The UK electronic music scene at the moment is a little muddled and doesn't quite know where it stands..."do we like dubstep anymore?" "Where's good DnB gone?" "I like deep house and techno but I don't know enough about it or the artists involved" "Why do I keep wearing white underwear to underground all night raves?".......These are all questions that are submerging at the moment.
Personally I think it's a very exciting time for UK dance music especially, and I think 2012 is going to throw some exceptional curveballs our way. It's just about filtering through all the crap, and that's what we at the Gooch are here for.
Anyway, enough of me rattling on. Let's cut to the music.
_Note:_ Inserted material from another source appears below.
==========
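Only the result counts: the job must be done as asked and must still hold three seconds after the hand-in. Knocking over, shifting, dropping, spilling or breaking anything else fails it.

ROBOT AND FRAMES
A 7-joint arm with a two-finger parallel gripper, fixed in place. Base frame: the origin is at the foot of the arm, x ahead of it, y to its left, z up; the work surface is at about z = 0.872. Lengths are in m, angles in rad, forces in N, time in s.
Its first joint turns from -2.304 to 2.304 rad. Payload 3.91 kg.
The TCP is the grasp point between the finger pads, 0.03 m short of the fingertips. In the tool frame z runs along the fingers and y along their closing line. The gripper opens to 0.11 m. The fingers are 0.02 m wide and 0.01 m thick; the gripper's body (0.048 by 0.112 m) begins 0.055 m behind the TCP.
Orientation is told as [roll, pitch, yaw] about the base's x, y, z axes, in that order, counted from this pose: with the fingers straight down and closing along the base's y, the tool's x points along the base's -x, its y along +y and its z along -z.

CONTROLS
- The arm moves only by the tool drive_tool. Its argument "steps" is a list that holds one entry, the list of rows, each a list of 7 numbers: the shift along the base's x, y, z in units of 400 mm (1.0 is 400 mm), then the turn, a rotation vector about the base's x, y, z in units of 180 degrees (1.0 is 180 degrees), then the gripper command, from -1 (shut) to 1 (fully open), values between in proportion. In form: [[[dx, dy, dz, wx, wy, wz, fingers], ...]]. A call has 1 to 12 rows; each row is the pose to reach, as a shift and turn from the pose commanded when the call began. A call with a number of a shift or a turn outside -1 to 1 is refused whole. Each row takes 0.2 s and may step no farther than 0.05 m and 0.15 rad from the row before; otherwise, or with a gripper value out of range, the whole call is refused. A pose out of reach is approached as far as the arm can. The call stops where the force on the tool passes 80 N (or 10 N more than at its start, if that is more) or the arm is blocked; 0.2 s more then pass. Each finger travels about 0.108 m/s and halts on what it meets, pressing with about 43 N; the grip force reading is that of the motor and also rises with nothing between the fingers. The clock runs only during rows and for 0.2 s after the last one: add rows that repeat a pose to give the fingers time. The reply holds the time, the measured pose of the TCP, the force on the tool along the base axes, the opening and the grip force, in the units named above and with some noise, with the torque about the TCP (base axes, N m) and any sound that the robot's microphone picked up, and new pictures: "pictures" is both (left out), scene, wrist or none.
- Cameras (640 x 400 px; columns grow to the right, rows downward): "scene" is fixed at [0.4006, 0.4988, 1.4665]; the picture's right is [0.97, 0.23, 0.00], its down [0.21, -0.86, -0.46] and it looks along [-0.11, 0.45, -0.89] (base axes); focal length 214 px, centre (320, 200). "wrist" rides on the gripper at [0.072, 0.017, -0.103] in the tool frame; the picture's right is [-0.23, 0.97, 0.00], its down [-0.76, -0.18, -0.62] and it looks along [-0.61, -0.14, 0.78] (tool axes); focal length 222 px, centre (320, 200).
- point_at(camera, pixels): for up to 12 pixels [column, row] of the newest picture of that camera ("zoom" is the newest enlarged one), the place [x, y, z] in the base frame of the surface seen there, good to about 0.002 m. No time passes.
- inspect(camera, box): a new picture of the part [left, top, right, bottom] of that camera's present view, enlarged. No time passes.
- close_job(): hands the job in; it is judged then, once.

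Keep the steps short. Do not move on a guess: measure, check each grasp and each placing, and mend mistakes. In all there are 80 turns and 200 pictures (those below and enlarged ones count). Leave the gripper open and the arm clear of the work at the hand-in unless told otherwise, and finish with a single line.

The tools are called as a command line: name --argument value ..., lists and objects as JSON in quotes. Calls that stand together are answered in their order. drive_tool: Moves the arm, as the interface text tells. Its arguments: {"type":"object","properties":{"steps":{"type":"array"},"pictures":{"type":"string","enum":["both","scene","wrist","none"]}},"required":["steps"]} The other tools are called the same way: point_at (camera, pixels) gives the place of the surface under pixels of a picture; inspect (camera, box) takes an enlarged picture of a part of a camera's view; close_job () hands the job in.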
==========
This man at the moment is one of my favourite producers, who simply put makes beautiful music. A young lad from the north of England, who loves Japanese culture (and I think now actually lives in Tokyo..?). I have no idea why he isn't bigger really, and it's probably because you can't dance like this to his music:
What Submerse does is draw a bath with deeply soulful water glistening with garage-esque bubbles. On top of this, he has then encouraged some angels (naked girl angels) and J Dilla to jump in it to give themselves a good scrubbing down. The music is made through this magical water being drained through the amplified plughole. This should describe his music. On listening to his work, after putting on your headphones; close your eyes and be taken to a place far far away, distant from your desk job at your probable boring recruitment agency.
This, if you don't know him already, is what you've been missing:
Hopefully this lad won't go totally Japanese and start to produce Hello Kitty synth pop - and that he clings onto his roots of UK bass culture whilst advancing through 2012.
It's nice to be back.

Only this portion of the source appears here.